To this day, Nazi Germany has thankfully remained the only regime to commit industrial level genocide. Hopefully, it stays that way.

But that wasn’t Taylor’s point. The point was there were enough other similarities. Honestly, even one was bad enough.

“How could it ever have been thought that air-strikes, free-fire zones and a mass uprooting and removal of the rural population were the way to win the allegiance of the South-Vietnamese?

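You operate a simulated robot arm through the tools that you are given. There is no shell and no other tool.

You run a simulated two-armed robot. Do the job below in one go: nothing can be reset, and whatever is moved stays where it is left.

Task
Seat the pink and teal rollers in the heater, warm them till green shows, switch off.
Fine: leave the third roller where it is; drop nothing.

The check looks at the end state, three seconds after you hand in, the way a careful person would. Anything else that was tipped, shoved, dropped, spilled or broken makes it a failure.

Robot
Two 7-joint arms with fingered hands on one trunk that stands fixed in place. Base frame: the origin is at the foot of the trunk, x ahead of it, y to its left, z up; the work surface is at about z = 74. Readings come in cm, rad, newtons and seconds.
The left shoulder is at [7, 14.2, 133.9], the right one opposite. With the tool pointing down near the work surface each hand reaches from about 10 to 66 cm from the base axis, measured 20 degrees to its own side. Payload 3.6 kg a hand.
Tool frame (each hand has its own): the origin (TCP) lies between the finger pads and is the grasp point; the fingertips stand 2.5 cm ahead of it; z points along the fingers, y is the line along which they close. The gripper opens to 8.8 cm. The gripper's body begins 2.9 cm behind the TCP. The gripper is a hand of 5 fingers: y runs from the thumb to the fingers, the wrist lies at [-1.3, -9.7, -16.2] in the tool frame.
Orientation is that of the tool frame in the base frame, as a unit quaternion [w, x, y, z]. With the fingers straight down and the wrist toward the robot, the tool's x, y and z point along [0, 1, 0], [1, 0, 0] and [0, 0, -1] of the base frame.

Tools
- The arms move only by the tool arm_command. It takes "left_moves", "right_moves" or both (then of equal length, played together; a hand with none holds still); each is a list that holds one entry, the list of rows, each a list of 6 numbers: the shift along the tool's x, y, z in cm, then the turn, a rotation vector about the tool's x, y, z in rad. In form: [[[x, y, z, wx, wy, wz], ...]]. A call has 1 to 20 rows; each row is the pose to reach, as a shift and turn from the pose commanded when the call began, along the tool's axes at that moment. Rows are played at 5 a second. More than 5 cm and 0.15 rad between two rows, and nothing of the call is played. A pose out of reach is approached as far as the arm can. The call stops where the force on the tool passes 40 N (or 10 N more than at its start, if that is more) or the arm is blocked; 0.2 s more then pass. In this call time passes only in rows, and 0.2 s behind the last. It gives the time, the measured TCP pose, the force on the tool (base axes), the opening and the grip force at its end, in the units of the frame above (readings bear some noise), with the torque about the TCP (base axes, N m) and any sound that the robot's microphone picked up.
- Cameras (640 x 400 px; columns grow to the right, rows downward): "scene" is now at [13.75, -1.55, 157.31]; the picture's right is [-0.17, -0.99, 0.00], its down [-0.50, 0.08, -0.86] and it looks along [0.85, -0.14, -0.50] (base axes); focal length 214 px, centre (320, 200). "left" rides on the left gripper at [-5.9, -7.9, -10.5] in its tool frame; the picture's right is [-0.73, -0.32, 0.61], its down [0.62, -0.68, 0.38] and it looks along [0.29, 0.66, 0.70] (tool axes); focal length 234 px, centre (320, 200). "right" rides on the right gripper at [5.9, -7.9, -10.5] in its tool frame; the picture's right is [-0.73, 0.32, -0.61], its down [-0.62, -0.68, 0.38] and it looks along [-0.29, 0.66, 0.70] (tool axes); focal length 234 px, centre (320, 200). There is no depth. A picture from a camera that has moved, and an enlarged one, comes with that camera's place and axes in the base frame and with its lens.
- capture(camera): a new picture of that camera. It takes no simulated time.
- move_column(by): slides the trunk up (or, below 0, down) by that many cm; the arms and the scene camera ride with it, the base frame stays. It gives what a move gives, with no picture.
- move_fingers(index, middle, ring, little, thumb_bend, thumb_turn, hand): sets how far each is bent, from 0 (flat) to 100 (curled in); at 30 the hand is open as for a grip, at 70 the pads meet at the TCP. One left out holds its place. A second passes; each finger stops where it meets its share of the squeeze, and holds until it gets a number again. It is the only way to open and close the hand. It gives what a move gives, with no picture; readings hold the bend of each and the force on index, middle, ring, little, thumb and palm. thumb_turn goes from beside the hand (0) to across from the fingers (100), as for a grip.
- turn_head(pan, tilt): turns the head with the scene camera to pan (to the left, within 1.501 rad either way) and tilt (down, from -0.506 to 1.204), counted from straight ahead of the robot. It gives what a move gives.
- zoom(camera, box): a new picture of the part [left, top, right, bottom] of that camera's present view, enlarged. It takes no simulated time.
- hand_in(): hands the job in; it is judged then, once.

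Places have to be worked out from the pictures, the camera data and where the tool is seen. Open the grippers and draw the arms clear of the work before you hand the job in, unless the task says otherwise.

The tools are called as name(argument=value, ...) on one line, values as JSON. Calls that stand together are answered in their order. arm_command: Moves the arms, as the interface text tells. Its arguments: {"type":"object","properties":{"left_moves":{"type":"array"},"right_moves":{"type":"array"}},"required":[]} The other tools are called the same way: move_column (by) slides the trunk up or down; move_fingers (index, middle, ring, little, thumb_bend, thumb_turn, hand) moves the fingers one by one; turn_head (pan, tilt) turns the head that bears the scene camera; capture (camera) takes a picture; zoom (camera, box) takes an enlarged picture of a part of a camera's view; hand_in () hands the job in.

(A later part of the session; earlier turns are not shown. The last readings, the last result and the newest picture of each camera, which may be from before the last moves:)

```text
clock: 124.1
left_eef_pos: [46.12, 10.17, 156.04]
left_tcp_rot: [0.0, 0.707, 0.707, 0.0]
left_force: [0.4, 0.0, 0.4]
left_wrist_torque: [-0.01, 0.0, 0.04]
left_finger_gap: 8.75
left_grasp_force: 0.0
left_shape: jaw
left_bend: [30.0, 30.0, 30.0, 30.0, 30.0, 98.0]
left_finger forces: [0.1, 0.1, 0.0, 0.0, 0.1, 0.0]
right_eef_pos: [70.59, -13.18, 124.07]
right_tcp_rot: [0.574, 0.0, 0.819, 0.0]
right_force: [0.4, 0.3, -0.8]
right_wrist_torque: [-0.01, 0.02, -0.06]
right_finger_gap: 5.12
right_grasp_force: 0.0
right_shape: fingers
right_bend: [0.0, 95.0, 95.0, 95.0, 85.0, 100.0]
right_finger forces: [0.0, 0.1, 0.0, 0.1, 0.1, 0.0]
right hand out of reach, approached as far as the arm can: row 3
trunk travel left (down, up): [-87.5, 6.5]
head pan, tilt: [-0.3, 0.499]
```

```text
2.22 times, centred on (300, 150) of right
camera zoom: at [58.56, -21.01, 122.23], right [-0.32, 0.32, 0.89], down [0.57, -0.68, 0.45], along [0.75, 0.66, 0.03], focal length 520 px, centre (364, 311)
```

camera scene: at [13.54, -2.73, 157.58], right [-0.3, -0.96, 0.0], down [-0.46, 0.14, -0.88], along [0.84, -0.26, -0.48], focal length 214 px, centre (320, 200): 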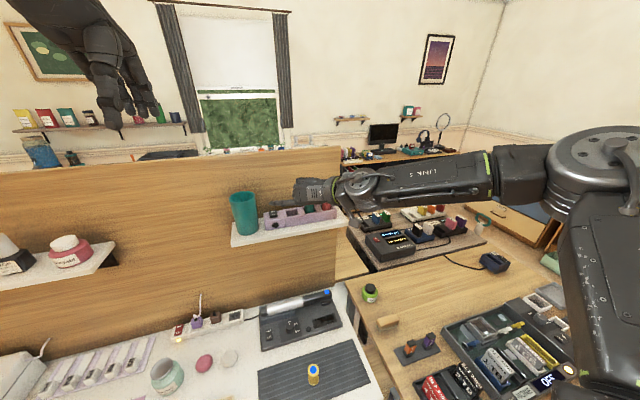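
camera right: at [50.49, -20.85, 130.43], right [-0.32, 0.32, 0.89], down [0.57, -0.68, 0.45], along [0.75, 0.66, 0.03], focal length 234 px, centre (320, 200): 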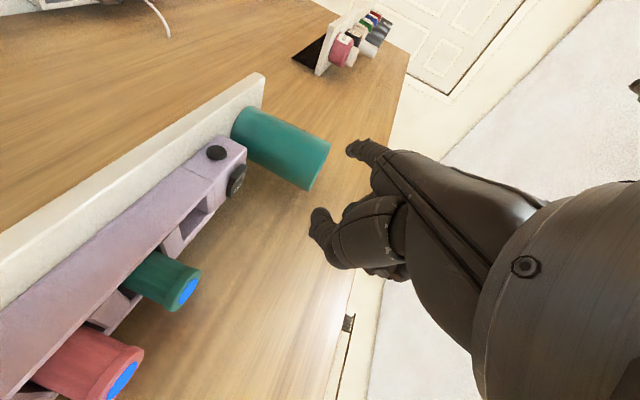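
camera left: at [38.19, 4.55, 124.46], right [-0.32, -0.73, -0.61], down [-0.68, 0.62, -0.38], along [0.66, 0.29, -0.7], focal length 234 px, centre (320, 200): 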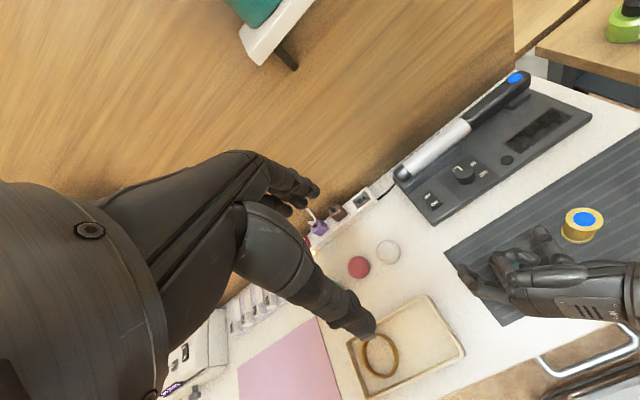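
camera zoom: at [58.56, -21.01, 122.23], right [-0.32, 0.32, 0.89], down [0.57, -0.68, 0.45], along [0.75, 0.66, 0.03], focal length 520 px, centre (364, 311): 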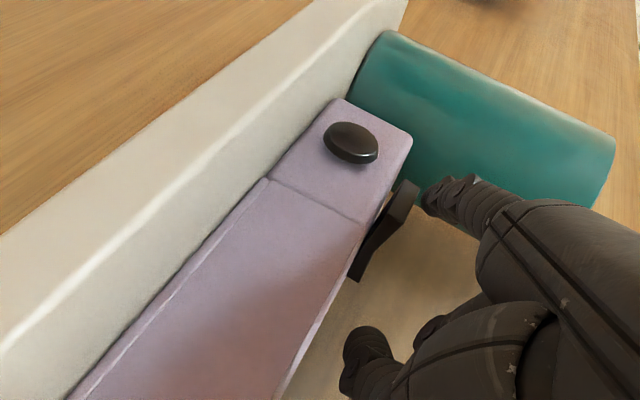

By what mad cerebrations could a ratio of 28 to one between our investments in bombing and in relief for those we had wounded and made homeless, have been contemplated, let alone adopted as an operational pattern?’

Taylor concluded that the “the anti-aggression spirit of Nuremberg and the United Nations Charter are invoked to justify our venture in Vietnam, where we have smashed the country to bits, and will not even take the trouble to clean up the blood and rubble.”

Taylor understood that the United States had done awful things before World War II. However, he said this one stung much harder. He’d expected his country to take their own lessons from the Subsequent Nuremberg Trials.

What he saw in Vietnam made him realize something.

“Somehow, we failed ourselves to learn the lessons we undertook to teach in Nuremberg.”

He called this one of the greatest tragedies in the country’s history.

That is the end.

Fritz Bauer died on July 1, 1968. He was 64 years old.

Michael Musmanno died on October 12, 1968. He was 71 years old.

Telford Taylor died on May 23, 1998. He was 90 years old.

Ferencz died on April 7, 2023. He was 103 years old.

Photos of Benjamin Ferencz

One day, I hope we finally do learn something.